Professor Kellogg, writing in the August Atlantic under the title, "Headquarters Nights," says in concluding his article, "I went into Northern France and Belgium to act as a neutral, and I did act as a neutral all the time that I was there. If I learned anything of military value which could be used against the Germans I shall not reveal it. But I came out no neutral. Also I went in an ardent hater of war, and I came out a more ardent one. I have seen that side of the horror and waste and outrage of war which is worse than the side revealed on the battlefield. How I hope for the end of all war! But I have come out believing that that cannot come until any people that has dedicated itself to the philosophy and practice of war as a means of human advancement is put into a position of impotence to indulge its belief at will. My conviction is that Germany is such a people, and that it can be put into this position only by the result of war itself: It knows no other argument, and it will accept no other decision."

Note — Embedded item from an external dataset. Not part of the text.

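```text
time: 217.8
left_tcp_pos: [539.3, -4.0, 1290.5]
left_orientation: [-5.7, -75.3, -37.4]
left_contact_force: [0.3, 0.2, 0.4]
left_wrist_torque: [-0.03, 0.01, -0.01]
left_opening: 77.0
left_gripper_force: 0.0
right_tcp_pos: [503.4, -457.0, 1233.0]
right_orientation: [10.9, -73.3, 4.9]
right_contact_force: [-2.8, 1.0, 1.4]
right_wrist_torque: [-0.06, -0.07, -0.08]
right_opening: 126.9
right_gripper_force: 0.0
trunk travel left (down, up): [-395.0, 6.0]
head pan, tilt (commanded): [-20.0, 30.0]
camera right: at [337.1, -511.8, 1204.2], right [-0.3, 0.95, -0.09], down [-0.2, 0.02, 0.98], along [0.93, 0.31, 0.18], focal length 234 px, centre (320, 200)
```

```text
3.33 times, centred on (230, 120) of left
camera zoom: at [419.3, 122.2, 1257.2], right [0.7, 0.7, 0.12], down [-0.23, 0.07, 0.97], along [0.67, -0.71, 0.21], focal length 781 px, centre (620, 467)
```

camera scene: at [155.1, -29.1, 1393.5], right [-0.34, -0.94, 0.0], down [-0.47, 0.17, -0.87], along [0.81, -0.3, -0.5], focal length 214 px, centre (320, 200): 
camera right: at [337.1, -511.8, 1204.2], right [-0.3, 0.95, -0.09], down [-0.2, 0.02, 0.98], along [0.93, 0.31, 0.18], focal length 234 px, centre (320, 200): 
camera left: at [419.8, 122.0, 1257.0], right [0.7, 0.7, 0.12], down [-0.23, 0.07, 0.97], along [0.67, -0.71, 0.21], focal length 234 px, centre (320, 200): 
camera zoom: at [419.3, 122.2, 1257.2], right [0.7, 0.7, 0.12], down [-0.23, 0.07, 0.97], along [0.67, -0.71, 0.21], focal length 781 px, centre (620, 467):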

It is with facts and testimonies like these in mind that we are obliged to consider the question of the timeliness of present intervention. There are three reasons for judging this untimely. Briefly stated they are, first the utter absence of any trustworthy evidence of a change of mind or of purpose on the part of Germany. The only change in evidence is a change of purpose regarding the means for reaching the end tenaciously held in view. As a German officer remarked to Frederic Vail: "In 1914 war was necessary to Germany; in 1917 peace is necessary." Peace, that is, if rightly managed is now better suited to her purposes than war. There always comes a stage in the relation of nations in conflict when it is opportune to relax the rigidity of military methods and try more elastic methods. Here is the opportunity of diplomacy. It was one of the fundamental tenets of Treitschke that "war is the mighty continuation of politics." With equal logic it may be affirmed that diplomacy is the mighty, at times the mightier, continuation of war. Suppose that in the present instance the term annexation, as a term of conquest, is dropped, and in its place the fact of incorporation is allowed. That might mean, as it probably would mean, the evacuation of Belgium and Northern France, but also the virtual incorporation of Austria, the Balkans, and Turkey into the German Empire. If the large end is domination, it is not so much a matter how it is accomplished as that it is. accomplished. The retreat from the Marne simply opens the route to Bagdad. Let us as advocates of peace, especially religious advocates, be wary at the present juncture of the venture into diplomacy.

Secondly, one looks in vain through the proposed terms of intervention for a clear, distinct and urgent insistence upon reparation, and reparation has become the moral issue of the war, the moral condition of peace. Territorial claims have no like significance. Nothing rests so heavily upon the conscience of the world as the studied cruelties of Germany in her treatment of the helpless communities in conquered territory — the deportations of peoples, the desolations of country, everywhere the wanton destruction of life and property. These atrocities have created a new moral issue. They require a new term to express the attitude of the civilized world toward those who perpetrate them. Reparation is the term required which if not new, is being charged with a new meaning. It rises above the traditions attaching to the terms "damages" and "indemnities" as applied to the settlement consequent upon war. It is coming to have something of the force of the religious conception of repentance and renunciation. It is not satisfied with disavowals, or extenuations, or even with such restitutions as are possible. It demands the open renunciation of the theory of war which supports the practices in question as having a legitimate place in modern warfare. It is in itself so vital a preliminary that its omission from any proposed basis of peace renders religious intervention morally inconsistent with its purpose.

The third reason for regarding present intervention as untimely appears in view of the greater timeliness of the movement for peace already under way through the entrance of the United States into the war. I refer to the contrast in no spirit of national pride. The origin, however, of the movement was so clear and open, and its object so well-defined that no candid observer can mistake its character. It has been from first to last a peace movement. It has no other object. By no possibility can it secure any other designed result. This is its definite though far-reaching purpose. The peace which it seeks must give the unmistakable promise of moral satisfaction, and therefore, of durability. For such a peace this country is willing to pay its part of the price. Whatever right of way it may have gained is due altogether to the unselfishness of its purpose, to the spirit of sacrifice which supports it, and to the recognized timeliness of its action. I believe that I am not mistaken in affirming that the growing consensus of opinion among the neutral nations is to the effect that the most direct road to peace lies through war. I respect and honor an endeavor after peace in the name of religion. But for the reasons given I question none the less its timeliness. When religion speaks its final word it must speak with what I have termed the inexorable simplicity of its ancient code of national righteousness. I do not believe that Germany is as yet prepared in the spirit and temper of its mind to listen to that word. Meanwhile I see no other possible course for us to follow as a nation than that which Lincoln .marked out for us in circumstances like those in which we are now placed, and in the following out of which we reached in due time the goal of peace — "With malice toward none, with charity for all; with firmness in the right, as God gives us to see the right, let us strive on to finish the work we are in, to do all which may achieve and cherish a just and lasting peace."